**WRITTEN TASK:** Copy out each line exactly as it appears.

**DATA EXCERPT:**
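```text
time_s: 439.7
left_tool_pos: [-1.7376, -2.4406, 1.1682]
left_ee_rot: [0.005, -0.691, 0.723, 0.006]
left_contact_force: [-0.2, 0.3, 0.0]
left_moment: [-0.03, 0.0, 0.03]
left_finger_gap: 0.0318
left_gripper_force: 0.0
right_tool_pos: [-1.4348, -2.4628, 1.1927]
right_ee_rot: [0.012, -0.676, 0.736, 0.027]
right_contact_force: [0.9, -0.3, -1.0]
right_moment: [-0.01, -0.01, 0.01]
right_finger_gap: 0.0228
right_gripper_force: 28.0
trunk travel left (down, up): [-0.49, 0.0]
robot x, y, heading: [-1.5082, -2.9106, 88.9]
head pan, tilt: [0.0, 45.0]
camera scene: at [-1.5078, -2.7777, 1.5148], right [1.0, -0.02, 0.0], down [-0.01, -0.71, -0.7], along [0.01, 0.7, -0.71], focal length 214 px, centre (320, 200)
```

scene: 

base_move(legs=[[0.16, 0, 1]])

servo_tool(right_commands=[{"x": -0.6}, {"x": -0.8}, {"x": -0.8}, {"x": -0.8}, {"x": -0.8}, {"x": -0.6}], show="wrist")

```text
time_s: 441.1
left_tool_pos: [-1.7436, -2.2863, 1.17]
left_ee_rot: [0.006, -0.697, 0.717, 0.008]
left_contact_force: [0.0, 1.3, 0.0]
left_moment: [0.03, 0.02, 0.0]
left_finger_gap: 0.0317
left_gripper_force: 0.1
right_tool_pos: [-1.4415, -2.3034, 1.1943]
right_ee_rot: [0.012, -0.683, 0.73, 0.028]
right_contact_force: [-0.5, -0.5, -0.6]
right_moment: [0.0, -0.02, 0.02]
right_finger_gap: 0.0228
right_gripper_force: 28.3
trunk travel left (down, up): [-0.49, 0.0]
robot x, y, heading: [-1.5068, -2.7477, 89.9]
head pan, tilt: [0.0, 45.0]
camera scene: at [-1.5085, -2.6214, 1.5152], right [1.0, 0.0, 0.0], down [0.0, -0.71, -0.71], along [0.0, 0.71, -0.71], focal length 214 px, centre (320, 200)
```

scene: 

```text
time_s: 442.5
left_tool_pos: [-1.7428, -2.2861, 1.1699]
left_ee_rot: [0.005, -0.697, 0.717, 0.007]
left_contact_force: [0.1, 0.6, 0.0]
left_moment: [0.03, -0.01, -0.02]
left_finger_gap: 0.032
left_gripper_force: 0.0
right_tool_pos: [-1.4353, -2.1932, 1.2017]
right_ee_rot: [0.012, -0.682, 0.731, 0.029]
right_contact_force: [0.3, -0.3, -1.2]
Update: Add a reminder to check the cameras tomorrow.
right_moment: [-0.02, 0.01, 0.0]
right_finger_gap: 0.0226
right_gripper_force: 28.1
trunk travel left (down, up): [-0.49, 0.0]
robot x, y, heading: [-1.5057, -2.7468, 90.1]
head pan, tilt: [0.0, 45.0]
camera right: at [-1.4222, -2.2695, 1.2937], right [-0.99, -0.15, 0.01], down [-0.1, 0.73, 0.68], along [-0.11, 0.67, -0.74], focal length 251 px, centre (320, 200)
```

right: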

**SOLUTION BELOW:**
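```text
time_s: 439.7
left_tool_pos: [-1.7376, -2.4406, 1.1682]
left_ee_rot: [0.005, -0.691, 0.723, 0.006]
left_contact_force: [-0.2, 0.3, 0.0]
left_moment: [-0.03, 0.0, 0.03]
left_finger_gap: 0.0318
left_gripper_force: 0.0
right_tool_pos: [-1.4348, -2.4628, 1.1927]
right_ee_rot: [0.012, -0.676, 0.736, 0.027]
right_contact_force: [0.9, -0.3, -1.0]
right_moment: [-0.01, -0.01, 0.01]
right_finger_gap: 0.0228
right_gripper_force: 28.0
trunk travel left (down, up): [-0.49, 0.0]
robot x, y, heading: [-1.5082, -2.9106, 88.9]
head pan, tilt: [0.0, 45.0]
camera scene: at [-1.5078, -2.7777, 1.5148], right [1.0, -0.02, 0.0], down [-0.01, -0.71, -0.7], along [0.01, 0.7, -0.71], focal length 214 px, centre (320, 200)
```

scene: 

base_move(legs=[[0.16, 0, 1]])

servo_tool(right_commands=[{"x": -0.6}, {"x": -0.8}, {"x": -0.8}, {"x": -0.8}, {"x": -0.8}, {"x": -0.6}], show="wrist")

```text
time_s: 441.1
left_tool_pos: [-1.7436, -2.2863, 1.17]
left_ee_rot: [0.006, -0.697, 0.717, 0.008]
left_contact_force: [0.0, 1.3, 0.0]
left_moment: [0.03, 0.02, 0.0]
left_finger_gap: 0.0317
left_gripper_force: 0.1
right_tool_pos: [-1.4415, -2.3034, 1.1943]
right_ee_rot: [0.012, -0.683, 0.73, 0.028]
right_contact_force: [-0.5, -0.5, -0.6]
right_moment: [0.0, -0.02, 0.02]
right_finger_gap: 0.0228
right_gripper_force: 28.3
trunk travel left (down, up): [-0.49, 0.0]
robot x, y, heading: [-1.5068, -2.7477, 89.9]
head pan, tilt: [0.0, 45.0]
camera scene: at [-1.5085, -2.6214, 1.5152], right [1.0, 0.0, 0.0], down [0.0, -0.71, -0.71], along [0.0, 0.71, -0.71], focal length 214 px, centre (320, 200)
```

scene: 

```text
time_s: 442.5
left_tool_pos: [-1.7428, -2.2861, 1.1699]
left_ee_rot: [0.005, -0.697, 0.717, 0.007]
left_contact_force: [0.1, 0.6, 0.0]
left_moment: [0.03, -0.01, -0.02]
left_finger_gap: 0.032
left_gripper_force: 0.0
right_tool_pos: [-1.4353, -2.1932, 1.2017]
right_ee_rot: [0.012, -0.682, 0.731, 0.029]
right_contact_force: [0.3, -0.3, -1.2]
Update: Add a reminder to check the cameras tomorrow.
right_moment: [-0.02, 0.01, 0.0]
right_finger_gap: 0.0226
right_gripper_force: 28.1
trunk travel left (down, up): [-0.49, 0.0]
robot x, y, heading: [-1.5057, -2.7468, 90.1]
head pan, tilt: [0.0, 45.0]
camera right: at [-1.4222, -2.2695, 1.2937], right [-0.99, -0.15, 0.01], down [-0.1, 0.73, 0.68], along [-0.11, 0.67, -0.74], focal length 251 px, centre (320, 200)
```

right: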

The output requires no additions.